PREORDER THE ISSUE
Humans have a genius for fear. Its range and registers are as vast and old as life itself. And fear—whether founded or irrational—is present in the myths, songs, arts, literatures, and historic legacies of every culture. Being alive is a chancy business, and with every passing year it seems our reasons for feeling existential fear only grow. Terrors of every imaginable kind surround us, as often as not the wily demons of our own creation, and grow more ghastly, untenable, and malignant with every passing generation.

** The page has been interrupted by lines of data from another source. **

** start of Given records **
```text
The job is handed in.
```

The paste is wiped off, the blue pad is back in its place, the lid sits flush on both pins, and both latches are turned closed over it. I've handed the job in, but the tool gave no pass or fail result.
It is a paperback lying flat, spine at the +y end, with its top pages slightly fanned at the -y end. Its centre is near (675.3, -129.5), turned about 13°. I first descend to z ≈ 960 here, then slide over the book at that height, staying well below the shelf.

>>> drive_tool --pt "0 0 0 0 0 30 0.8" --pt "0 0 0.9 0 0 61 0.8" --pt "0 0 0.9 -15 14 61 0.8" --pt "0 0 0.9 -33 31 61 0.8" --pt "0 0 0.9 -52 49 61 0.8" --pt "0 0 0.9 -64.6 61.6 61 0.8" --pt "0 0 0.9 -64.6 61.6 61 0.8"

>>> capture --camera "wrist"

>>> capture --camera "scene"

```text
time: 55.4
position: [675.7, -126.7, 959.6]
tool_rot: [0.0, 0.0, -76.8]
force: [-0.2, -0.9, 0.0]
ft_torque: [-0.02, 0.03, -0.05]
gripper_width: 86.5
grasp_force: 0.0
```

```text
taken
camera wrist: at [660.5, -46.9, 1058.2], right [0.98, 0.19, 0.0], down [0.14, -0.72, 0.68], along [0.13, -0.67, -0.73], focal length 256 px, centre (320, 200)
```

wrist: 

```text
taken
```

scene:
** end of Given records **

Conjunctions:78, Fear Itself explores fear in its countless guises. We fear violence and injury, betrayal and abandonment, falsehoods and persecution. We fear failure, but also success. Some fear flying, others diving, yet others fear needles, cellars, spiders, public speaking. Devils, ghouls, fiends of every sort provoke fear. We sometimes fear our hellish selves yet, as Sartre has it, L’enfer, c’est les autres. The fear of thunder and germs, of clowns, chickens, and mirrors afflict us. We fear the unknown, but also fear what clearly looms before us—climate catastrophe, a global pandemic, social and political upheaval, wars never ending. Some fear living alone. Some fear dying alone. Some fear just waking up to face another day. Phobias of every stripe abound, some of them admittedly unusual. Arachibutyrophobiacs fear peanut butter while nephophobiacs fear puffy clouds and optophobiacs are afraid to open their eyes. There are diabolic fears that cause others (thus all of us) to suffer—xenophobia and homophobia come to mind. For all our fears of what does exist, nihilophobiacs fear what does not. And lest we forget, we can even fear fear itself.